My late brother’s friend had an uncle who is a marketer; High Waves. They said Bukky Wright was coming to town to shoot ‘Dugbedugbe Nbo’ and that she needed someone. I was called; so I went to meet her. When I got there, it happened that they needed help for a particular role. The person listed to play the role was not available. I was asked to take over the role and I just did my thing. At the end, everybody started clapping.
Were you paid for the role?
Yes. It wasn’t as if I was trained to be an actress from the onset, but immediately after that experience, I saw it as an opportunity to explore acting. So, I went for further training under Aunty Bukky.
At what point did you relocate to Lagos in the pursuit of your career?
At some point, I felt it would be ideal for me to relocate to Lagos because that was the only option. Lagos is where the money is, especially with the fact that I was coming from a poor background; I realised that I had to leave for Lagos. That was, and still is, the mainstream of acting. Being an upcoming act, you won’t have the opportunity to partake in movies if you are not available. Most of the time, the invitation is impromptu. If you are not available when called, another would take that chance. Sometimes you will only be called upon when a film production is going to come and pick up two or three scenes.
How were you able to secure a roof over your head when you first arrived Lagos?
It was not easy for me. I was with Aunty Bukky and later, with Aunty Opeyemi Ayeola. I stayed with my family friend at Fola Agoro, until I was able to pay for an apartment of my own.
How did you raise funds for your needs, especially the issue of accommodation?
I lived at Agoro for almost four years. The first apartment I was able to afford then was a room and parlour at Omole. Honestly, it was not easy getting the apartment, but I had to cut my cloth according to my size before I was able to save enough to do that.
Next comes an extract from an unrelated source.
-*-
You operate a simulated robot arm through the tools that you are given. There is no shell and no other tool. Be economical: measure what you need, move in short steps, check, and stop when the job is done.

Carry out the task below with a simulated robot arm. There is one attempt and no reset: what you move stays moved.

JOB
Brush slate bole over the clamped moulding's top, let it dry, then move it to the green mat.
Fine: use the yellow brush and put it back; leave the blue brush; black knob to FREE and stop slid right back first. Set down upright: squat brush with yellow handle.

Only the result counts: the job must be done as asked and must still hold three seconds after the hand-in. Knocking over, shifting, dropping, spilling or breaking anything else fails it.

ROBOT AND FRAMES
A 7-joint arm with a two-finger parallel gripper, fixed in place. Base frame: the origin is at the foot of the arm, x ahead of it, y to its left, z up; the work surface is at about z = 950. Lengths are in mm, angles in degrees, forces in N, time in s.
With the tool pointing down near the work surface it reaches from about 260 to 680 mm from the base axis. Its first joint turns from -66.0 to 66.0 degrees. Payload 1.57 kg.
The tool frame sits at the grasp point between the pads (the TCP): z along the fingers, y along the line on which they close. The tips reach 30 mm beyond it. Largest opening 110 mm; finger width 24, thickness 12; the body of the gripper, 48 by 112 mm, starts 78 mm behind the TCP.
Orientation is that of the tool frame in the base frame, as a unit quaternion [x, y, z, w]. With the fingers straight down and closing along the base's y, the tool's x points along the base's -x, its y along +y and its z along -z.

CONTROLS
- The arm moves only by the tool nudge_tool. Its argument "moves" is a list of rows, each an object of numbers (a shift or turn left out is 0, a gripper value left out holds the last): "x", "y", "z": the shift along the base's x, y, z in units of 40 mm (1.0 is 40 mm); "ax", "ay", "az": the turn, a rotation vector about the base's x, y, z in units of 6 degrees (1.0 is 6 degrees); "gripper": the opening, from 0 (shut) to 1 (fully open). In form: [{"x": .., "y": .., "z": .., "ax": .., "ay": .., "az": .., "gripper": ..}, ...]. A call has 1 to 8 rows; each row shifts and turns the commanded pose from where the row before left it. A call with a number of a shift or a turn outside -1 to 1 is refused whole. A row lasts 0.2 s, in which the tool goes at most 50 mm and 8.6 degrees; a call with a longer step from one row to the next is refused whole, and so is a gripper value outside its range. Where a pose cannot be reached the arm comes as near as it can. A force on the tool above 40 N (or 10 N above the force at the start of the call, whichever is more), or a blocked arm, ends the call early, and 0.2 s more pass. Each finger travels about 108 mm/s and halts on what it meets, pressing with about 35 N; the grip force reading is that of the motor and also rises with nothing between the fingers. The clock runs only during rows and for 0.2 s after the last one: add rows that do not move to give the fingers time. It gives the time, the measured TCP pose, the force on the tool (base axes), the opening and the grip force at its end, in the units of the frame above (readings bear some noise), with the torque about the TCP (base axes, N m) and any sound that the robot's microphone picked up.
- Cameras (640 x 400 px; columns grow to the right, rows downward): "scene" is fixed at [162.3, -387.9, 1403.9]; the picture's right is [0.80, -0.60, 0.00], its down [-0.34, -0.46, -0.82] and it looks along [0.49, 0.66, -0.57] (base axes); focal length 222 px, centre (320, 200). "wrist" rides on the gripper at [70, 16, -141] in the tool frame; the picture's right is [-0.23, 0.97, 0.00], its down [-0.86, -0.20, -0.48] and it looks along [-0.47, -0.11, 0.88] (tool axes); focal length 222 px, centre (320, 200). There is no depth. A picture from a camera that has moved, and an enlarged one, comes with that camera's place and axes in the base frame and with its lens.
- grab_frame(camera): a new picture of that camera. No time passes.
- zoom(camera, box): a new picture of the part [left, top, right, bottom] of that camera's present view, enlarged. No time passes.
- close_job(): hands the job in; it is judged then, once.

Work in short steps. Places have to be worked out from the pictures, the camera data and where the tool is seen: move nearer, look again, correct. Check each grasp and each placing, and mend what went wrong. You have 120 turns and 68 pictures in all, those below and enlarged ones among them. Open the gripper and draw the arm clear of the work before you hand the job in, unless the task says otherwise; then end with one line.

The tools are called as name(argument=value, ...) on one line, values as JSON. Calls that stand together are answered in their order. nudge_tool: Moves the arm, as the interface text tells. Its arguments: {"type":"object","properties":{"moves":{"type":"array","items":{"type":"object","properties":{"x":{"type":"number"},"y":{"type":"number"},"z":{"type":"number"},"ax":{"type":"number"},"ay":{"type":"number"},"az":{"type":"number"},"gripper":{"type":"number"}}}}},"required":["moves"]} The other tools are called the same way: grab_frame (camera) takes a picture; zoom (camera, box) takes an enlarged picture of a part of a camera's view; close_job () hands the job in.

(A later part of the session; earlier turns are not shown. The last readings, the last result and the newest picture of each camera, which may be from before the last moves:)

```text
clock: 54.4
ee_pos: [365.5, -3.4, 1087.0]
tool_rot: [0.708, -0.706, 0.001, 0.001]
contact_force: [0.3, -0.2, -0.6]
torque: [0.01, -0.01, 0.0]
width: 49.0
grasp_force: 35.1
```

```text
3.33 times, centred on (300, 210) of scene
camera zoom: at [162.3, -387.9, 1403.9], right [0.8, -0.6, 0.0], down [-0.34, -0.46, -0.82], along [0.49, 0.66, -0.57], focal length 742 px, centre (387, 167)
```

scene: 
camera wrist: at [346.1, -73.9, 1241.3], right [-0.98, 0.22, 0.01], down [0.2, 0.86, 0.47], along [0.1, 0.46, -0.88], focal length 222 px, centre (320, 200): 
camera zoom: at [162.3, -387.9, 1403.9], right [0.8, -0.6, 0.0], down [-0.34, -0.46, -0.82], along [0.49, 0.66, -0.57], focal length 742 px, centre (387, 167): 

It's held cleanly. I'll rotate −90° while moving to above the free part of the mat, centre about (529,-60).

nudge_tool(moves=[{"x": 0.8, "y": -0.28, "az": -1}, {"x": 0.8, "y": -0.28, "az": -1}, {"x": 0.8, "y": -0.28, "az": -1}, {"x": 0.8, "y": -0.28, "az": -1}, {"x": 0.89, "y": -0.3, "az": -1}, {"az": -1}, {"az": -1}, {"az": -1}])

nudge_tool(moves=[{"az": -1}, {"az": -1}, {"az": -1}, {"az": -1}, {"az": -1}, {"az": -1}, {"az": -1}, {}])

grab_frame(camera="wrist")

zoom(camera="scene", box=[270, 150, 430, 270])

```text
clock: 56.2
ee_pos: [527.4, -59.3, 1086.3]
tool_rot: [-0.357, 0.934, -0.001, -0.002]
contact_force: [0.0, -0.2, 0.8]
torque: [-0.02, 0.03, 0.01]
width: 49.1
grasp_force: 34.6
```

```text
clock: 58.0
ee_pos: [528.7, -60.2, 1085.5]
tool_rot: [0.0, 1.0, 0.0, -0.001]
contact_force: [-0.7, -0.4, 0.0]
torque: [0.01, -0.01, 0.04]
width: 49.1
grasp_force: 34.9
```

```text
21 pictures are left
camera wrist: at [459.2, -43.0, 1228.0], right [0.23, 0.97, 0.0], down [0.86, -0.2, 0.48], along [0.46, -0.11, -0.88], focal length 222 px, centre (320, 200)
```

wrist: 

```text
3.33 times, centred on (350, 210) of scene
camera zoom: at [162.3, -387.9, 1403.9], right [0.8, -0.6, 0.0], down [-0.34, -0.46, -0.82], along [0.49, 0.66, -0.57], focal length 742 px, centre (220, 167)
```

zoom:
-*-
In fact, my elder siblings had to support me. That was when a very close friend, who is a journalist provided me support beyond my expectations. He was always bailing me out of financial mess. That is why we are so close. People don’t know this.
How were you able to overcome financial challenges?
After living in my apartment for about two years, I moved to another apartment in the same location. From this other apartment, things began to change for me. The roles started coming in. I always thank God for His divine intervention. It was not easy, but He made things easy for me at the end.
So when exactly did the big money start coming in and why the love for Ibadan?
That definitely was last year. I am not saying that I have not been making money, but I made more money beyond my imagination last year. A large part of that fortune is from Lagos, though Ibadan is always my home. I feel at home whenever I am in Ibadan. It is my country home that I love to visit a lot. This is why I love to do anything that will be beneficial for the people of Ibadan. God is the pillar of my career, but Ibadan people have been my largest fans. They have been extremely supportive.
Do you ever have the feeling that you would also have made it if you stayed back in Ibadan?
I was born and raised in Ibadan and I knew I was still going to return home. As I said earlier, I came from a poor background. But, we never even let that bother us because we believe God would move. We were content with what we had. Though, we were financially poor, we were not spiritually and mentally lacking.
Then, I didn’t know we were poor because we still had something to eat. I remember we usually ate particular beans called feregede (African yam bean). Anybody that is familiar with this kind of food will have an idea of the stress one goes through before it is cooked.
My parents will ask us to fast when there was nothing to eat at home. At that point, I had to move to Lagos, where there were better opportunities in the entertainment industry.
Was there any time you felt like giving up on your dreams?
As a Christian, I was conscious of what I was doing. My mum always advised us (her daughters) that our body is the temple of God and that we must not be involved in any act of sin.
You are also a drummer, which of the drums are you good at?
I am a good drummer. I’m especially good on Akuba and Konga. I still play them till now, but only in my mother’s church.
Finally, what do you wish your fans as the year draws to an end?
I wish them Merry Christmas in advance. A prosperous year ahead and wonderful celebration. I also want to urge them to play safe and stay cool. I love my super fans.